RECORDED INFORMATION:

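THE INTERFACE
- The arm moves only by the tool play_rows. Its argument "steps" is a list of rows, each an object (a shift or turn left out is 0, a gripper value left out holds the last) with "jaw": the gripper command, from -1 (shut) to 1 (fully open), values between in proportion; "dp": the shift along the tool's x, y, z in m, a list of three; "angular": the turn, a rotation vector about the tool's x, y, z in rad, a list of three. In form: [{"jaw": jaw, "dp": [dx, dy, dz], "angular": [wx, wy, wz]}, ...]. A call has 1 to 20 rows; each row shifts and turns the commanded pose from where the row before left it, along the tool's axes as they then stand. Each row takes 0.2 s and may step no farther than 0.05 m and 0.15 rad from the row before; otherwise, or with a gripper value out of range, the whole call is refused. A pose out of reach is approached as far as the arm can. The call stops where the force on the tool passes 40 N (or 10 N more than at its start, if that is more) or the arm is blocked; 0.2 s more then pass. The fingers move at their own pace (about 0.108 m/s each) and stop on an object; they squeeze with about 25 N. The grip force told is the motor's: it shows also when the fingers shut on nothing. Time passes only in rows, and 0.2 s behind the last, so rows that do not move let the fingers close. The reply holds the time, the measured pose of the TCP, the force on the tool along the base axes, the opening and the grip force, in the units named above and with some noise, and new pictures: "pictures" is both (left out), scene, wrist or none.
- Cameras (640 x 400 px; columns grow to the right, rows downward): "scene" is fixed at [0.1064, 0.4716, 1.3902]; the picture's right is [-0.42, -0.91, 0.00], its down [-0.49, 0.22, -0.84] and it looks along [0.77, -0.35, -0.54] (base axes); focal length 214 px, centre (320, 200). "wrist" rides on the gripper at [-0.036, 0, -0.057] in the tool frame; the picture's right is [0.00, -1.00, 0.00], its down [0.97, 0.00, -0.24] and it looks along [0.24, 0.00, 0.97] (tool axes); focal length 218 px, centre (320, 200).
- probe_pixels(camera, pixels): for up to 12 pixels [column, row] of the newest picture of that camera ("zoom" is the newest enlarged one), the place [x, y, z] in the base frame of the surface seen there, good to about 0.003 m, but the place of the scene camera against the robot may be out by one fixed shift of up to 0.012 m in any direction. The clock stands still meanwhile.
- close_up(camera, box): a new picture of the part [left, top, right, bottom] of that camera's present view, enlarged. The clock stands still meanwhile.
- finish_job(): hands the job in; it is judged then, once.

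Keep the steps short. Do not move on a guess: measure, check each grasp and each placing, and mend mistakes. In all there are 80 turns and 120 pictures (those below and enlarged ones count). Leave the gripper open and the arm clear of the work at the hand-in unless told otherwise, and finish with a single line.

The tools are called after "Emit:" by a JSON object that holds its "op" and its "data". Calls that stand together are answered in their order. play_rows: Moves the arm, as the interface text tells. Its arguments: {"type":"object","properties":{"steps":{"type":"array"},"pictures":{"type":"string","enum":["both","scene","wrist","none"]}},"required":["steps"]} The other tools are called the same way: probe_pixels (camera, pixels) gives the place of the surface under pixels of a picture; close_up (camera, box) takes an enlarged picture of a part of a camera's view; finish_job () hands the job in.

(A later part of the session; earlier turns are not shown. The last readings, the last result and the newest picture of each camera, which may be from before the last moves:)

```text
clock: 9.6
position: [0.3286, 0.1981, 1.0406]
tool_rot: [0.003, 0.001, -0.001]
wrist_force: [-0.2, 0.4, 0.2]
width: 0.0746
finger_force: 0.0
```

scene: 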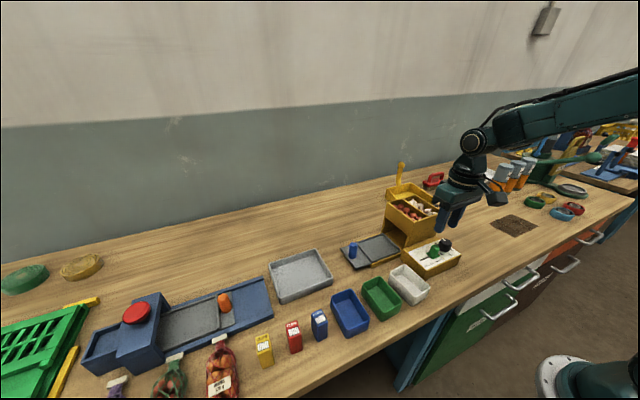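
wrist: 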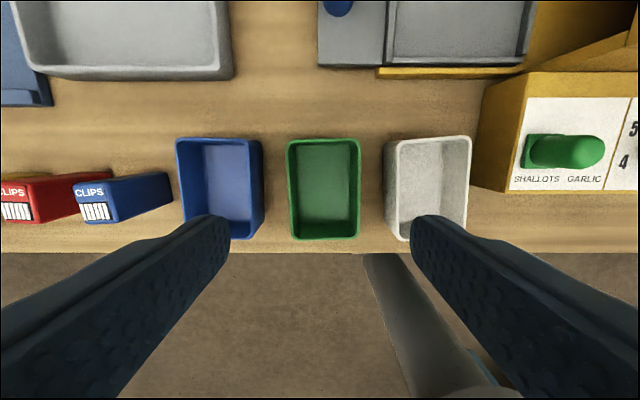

WHAT IS REQUIRED: Please repeat word for word the lines above that run from the beginning through the line containing "- The arm moves", keeping both the first and that last line.

THE SOLUTION:
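THE INTERFACE
- The arm moves only by the tool play_rows. Its argument "steps" is a list of rows, each an object (a shift or turn left out is 0, a gripper value left out holds the last) with "jaw": the gripper command, from -1 (shut) to 1 (fully open), values between in proportion; "dp": the shift along the tool's x, y, z in m, a list of three; "angular": the turn, a rotation vector about the tool's x, y, z in rad, a list of three. In form: [{"jaw": jaw, "dp": [dx, dy, dz], "angular": [wx, wy, wz]}, ...]. A call has 1 to 20 rows; each row shifts and turns the commanded pose from where the row before left it, along the tool's axes as they then stand. Each row takes 0.2 s and may step no farther than 0.05 m and 0.15 rad from the row before; otherwise, or with a gripper value out of range, the whole call is refused. A pose out of reach is approached as far as the arm can. The call stops where the force on the tool passes 40 N (or 10 N more than at its start, if that is more) or the arm is blocked; 0.2 s more then pass. The fingers move at their own pace (about 0.108 m/s each) and stop on an object; they squeeze with about 25 N. The grip force told is the motor's: it shows also when the fingers shut on nothing. Time passes only in rows, and 0.2 s behind the last, so rows that do not move let the fingers close. The reply holds the time, the measured pose of the TCP, the force on the tool along the base axes, the opening and the grip force, in the units named above and with some noise, and new pictures: "pictures" is both (left out), scene, wrist or none.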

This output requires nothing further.